The police-shooting legislation: not good enough
Too often the Charest government has to be prodded repeatedly into doing the right thing.
This was prominently the case with the inquiry into construction-industry corruption, which the government initially tried to set up as a toothless entity without the power to compel testimony. It was only after a thunderous public outcry, led by the Quebec Bar Association, that the inquiry was armed with the power to subpoena witnesses.
It is once again the case with the proposed legislation governing the investigation of police shootings that is now before the National Assembly.
The practice of having shootings by a member of a police force investigated by another police force has long been controversial. Legitimate doubts have been cast on the thoroughness and impartiality of such investigations.
Critics of the system maintain that Quebec should follow the example of Ontario, which has established an independent civilian body, the Special Investigations Unit, to investigate shootings by police.
This, however, is not part of the plan in the new Quebec legislation. Instead it calls for a continuation of the practice of police investigating police, proposing merely to add a layer of civilian oversight.
The bureau of civilian observers would be empowered only to review the reports of the police investigations of their fellow police. It would have no direct contact with the officers under investigation, or with officers from the outside force conducting the investigation.
The legislation was rightly slammed during committee hearings this week by the provincial civil-liberties union, as well as Quebec’s ombudsman, Raymonde Saint-germain. She dismissed the proposed oversight structure as “a blatant waste of public money” because of the certainty that it would be ineffective.
Without investigative powers of its own, it is hard to figure how the civilian oversight body could function as more than a rubber stamp to lend a patina of legitimacy to a flawed system.
The president of the province’s municipal police officers federation maintains that only the police have the expertise to investigate police shootings. This has been roundly refuted by reliable authorities, including a veteran member of Ontario’s Special Investigations Unit, himself a former police officer, who was cited by Saint-germain in her presentation.
And Ontario’s ombudsman, André Marin, who is a former director of the SIU, says the public is right to suspect that police do not investigate other police “with the same level of dispatch and impartiality as when they are investigating a civilian.” One thinks of the case of the shooting death of teenager Fredy Villanueva in 2008, where the officers involved were given ample time and opportunity for collusion in formulating their version of events.
One police force investigating another could, in due course, find itself in turn being investigated by that same force. Both sides must surely be keenly aware of that possibility, and log-rolling is bound to ensue. In any other area of endeavour, such a system would be recognized by authorities as a standing conflict of interest.
Marin maintains that the reason this is not the case here is that police unions enjoy disproportionate clout with governing authorities in protecting their special interests.
At the very least, the government should heed the recommendations the Quebec Bar Association presented this week. These included allowing civilian overseers to speak to the officers under investigation and the investigating officers, to visit the scenes of shootings, and to have officers involved in a shooting interviewed promptly and be kept apart until they are questioned.

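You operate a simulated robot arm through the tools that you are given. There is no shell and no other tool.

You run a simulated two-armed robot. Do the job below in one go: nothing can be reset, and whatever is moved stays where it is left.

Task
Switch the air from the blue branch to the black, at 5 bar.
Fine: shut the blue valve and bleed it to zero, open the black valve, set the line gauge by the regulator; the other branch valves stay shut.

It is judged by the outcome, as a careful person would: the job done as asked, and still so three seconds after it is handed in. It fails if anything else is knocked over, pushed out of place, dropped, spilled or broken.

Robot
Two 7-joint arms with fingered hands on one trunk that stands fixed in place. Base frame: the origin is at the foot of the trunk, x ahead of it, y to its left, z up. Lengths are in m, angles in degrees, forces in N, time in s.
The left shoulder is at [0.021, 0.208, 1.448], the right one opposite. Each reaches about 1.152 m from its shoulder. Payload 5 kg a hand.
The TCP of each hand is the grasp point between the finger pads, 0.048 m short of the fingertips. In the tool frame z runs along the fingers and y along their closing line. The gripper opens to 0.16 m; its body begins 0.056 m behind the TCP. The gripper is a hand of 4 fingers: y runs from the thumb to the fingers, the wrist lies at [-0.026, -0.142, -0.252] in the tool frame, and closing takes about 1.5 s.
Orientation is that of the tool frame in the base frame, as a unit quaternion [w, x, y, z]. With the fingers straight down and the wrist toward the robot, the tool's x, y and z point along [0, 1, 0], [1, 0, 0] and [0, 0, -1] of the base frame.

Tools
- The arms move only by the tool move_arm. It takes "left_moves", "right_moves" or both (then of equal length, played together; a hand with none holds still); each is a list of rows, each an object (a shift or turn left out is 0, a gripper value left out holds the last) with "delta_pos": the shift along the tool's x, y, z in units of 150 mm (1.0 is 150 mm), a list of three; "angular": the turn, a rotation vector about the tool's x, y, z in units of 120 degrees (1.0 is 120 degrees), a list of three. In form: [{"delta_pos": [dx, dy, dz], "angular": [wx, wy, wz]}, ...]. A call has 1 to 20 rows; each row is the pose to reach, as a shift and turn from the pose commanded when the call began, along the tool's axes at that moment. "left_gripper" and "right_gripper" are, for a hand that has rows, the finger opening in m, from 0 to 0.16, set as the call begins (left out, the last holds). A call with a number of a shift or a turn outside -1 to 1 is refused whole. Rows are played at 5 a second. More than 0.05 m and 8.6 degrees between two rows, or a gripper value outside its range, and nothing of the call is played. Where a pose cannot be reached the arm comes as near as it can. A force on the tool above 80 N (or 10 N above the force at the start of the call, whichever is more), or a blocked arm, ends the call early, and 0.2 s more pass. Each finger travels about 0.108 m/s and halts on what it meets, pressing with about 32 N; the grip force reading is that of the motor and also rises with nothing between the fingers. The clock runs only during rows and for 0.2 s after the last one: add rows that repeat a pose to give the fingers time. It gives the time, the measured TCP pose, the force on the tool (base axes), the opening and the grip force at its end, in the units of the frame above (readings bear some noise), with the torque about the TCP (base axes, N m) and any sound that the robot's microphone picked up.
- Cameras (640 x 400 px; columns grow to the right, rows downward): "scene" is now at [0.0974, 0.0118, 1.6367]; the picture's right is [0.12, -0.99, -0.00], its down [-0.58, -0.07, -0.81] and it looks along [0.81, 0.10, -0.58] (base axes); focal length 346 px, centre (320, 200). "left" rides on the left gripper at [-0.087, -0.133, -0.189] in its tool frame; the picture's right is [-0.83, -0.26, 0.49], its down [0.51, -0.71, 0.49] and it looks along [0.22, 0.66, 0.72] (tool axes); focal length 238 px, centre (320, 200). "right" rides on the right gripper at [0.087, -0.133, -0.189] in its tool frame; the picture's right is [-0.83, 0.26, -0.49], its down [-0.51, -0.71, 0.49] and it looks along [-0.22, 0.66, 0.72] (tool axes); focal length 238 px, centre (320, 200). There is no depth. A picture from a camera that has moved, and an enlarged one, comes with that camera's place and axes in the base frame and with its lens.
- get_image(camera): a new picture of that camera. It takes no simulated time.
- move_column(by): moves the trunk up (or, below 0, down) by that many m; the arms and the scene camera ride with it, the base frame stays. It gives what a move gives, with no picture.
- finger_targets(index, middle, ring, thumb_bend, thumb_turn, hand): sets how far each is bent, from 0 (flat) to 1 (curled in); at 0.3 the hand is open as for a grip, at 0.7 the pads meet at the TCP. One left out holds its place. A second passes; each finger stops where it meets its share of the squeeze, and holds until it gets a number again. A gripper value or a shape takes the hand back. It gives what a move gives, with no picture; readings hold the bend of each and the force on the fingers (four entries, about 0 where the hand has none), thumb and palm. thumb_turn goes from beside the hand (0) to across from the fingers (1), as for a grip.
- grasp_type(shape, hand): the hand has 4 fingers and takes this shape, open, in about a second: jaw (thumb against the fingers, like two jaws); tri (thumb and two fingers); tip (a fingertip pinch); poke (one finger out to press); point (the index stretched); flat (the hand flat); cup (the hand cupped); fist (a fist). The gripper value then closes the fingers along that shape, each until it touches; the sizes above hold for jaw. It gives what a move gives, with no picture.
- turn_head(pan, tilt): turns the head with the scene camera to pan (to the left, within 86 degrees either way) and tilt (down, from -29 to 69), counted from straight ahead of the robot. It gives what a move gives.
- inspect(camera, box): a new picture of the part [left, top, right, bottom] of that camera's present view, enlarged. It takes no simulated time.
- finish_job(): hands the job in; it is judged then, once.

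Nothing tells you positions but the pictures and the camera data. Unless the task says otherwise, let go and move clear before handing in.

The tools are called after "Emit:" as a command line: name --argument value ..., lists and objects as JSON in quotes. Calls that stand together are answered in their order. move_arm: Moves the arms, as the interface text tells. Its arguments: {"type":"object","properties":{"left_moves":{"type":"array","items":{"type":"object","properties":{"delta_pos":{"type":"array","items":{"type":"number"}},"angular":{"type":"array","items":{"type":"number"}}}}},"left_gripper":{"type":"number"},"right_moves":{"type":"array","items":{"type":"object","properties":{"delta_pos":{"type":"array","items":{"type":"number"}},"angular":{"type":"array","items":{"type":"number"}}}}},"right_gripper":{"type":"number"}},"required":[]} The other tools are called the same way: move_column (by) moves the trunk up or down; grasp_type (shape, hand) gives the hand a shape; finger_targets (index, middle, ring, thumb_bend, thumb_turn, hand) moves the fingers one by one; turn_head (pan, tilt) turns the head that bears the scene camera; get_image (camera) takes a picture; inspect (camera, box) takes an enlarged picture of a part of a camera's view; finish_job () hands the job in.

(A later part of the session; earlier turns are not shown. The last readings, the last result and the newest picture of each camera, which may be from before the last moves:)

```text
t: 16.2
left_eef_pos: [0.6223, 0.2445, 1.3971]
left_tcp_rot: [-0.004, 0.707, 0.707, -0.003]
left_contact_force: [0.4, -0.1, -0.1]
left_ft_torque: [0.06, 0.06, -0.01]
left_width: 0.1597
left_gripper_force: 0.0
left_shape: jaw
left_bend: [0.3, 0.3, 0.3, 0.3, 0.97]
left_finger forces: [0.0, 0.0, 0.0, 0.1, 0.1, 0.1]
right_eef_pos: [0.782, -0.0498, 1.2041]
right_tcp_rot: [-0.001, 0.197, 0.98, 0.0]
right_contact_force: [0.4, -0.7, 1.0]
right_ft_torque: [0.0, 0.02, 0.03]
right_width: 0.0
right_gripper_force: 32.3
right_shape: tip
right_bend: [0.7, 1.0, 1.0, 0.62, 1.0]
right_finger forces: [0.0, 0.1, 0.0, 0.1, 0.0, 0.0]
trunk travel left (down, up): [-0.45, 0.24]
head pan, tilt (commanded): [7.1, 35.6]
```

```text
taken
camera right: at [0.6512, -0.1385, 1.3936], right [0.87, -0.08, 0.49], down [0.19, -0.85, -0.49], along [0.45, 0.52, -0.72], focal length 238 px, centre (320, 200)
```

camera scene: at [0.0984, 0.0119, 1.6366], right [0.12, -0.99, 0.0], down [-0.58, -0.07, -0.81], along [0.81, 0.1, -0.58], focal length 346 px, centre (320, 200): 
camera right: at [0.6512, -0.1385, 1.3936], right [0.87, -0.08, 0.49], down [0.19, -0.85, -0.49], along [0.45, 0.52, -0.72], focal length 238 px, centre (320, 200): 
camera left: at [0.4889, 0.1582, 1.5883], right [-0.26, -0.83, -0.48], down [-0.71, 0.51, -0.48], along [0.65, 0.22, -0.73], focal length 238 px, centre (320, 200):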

Police solidarity, whether within a force or among different forces, is understandable, given the difficulties of the job and the special nature of police work. But police should recognize that it is in their own interest to have a credible system of oversight and investigation that is worthy of public confidence.
They should realize that their dogged resistance to such a system is costing them respect and making their jobs that much harder and possibly more hazardous.